## Task description
Give the listing again character for character, but drop the images.

* Start Material to process *

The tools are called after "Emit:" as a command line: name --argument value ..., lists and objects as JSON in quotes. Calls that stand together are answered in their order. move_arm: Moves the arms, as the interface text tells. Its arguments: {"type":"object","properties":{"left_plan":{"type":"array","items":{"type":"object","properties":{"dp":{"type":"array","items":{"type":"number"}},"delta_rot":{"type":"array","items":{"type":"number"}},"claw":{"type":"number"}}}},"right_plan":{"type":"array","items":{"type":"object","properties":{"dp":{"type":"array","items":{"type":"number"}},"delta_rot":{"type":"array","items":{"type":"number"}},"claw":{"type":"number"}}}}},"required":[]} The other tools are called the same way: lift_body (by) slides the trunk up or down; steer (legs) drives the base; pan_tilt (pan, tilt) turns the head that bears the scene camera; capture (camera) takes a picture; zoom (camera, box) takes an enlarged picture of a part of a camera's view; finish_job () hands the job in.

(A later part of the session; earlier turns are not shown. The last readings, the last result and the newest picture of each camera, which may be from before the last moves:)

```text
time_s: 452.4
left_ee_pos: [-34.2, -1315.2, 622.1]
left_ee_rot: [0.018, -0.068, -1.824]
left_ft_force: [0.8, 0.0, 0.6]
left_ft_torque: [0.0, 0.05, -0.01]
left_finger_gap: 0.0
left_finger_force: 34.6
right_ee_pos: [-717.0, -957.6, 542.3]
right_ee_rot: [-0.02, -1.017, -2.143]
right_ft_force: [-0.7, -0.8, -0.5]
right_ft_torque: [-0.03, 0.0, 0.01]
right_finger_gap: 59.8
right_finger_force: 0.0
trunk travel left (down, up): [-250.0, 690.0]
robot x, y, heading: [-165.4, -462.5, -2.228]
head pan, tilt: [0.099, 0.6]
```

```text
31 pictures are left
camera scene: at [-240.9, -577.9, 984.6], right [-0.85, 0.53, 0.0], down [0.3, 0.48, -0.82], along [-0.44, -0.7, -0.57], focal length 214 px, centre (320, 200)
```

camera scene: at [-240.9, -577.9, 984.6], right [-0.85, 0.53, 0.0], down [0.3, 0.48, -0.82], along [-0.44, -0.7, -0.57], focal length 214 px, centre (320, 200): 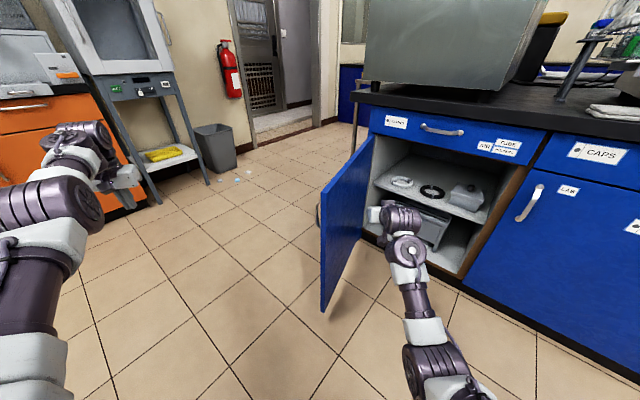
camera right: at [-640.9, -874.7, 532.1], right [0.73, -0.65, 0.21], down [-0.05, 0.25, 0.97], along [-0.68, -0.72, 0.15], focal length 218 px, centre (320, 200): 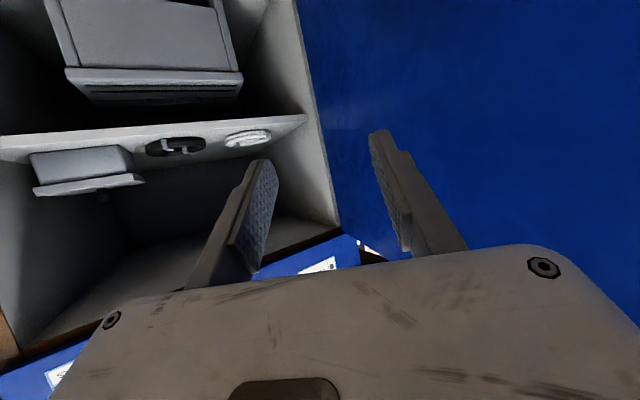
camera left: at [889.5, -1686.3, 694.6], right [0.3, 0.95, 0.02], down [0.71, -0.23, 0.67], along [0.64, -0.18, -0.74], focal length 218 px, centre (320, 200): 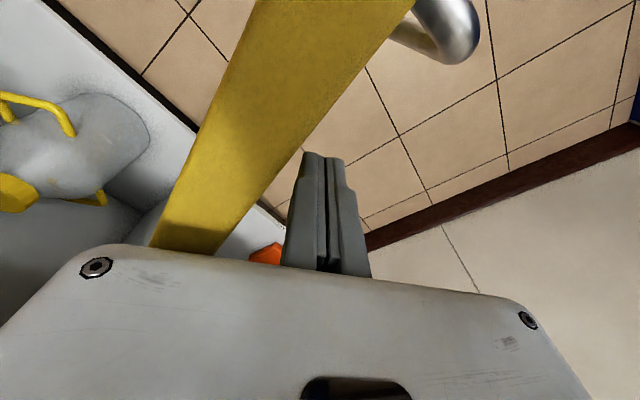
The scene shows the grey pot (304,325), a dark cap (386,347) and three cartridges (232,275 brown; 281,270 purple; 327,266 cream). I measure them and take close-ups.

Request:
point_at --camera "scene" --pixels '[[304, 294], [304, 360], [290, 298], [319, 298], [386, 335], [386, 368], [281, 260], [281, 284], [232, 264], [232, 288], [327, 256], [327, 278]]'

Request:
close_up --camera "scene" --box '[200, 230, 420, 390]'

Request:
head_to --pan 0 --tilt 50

* End Material to process *

## Result of the task
The tools are called after "Emit:" as a command line: name --argument value ..., lists and objects as JSON in quotes. Calls that stand together are answered in their order. move_arm: Moves the arms, as the interface text tells. Its arguments: {"type":"object","properties":{"left_plan":{"type":"array","items":{"type":"object","properties":{"dp":{"type":"array","items":{"type":"number"}},"delta_rot":{"type":"array","items":{"type":"number"}},"claw":{"type":"number"}}}},"right_plan":{"type":"array","items":{"type":"object","properties":{"dp":{"type":"array","items":{"type":"number"}},"delta_rot":{"type":"array","items":{"type":"number"}},"claw":{"type":"number"}}}}},"required":[]} The other tools are called the same way: lift_body (by) slides the trunk up or down; steer (legs) drives the base; pan_tilt (pan, tilt) turns the head that bears the scene camera; capture (camera) takes a picture; zoom (camera, box) takes an enlarged picture of a part of a camera's view; finish_job () hands the job in.

(A later part of the session; earlier turns are not shown. The last readings, the last result and the newest picture of each camera, which may be from before the last moves:)

```text
time_s: 452.4
left_ee_pos: [-34.2, -1315.2, 622.1]
left_ee_rot: [0.018, -0.068, -1.824]
left_ft_force: [0.8, 0.0, 0.6]
left_ft_torque: [0.0, 0.05, -0.01]
left_finger_gap: 0.0
left_finger_force: 34.6
right_ee_pos: [-717.0, -957.6, 542.3]
right_ee_rot: [-0.02, -1.017, -2.143]
right_ft_force: [-0.7, -0.8, -0.5]
right_ft_torque: [-0.03, 0.0, 0.01]
right_finger_gap: 59.8
right_finger_force: 0.0
trunk travel left (down, up): [-250.0, 690.0]
robot x, y, heading: [-165.4, -462.5, -2.228]
head pan, tilt: [0.099, 0.6]
```

```text
31 pictures are left
camera scene: at [-240.9, -577.9, 984.6], right [-0.85, 0.53, 0.0], down [0.3, 0.48, -0.82], along [-0.44, -0.7, -0.57], focal length 214 px, centre (320, 200)
```

camera scene: at [-240.9, -577.9, 984.6], right [-0.85, 0.53, 0.0], down [0.3, 0.48, -0.82], along [-0.44, -0.7, -0.57], focal length 214 px, centre (320, 200): 
camera right: at [-640.9, -874.7, 532.1], right [0.73, -0.65, 0.21], down [-0.05, 0.25, 0.97], along [-0.68, -0.72, 0.15], focal length 218 px, centre (320, 200): 
camera left: at [889.5, -1686.3, 694.6], right [0.3, 0.95, 0.02], down [0.71, -0.23, 0.67], along [0.64, -0.18, -0.74], focal length 218 px, centre (320, 200): 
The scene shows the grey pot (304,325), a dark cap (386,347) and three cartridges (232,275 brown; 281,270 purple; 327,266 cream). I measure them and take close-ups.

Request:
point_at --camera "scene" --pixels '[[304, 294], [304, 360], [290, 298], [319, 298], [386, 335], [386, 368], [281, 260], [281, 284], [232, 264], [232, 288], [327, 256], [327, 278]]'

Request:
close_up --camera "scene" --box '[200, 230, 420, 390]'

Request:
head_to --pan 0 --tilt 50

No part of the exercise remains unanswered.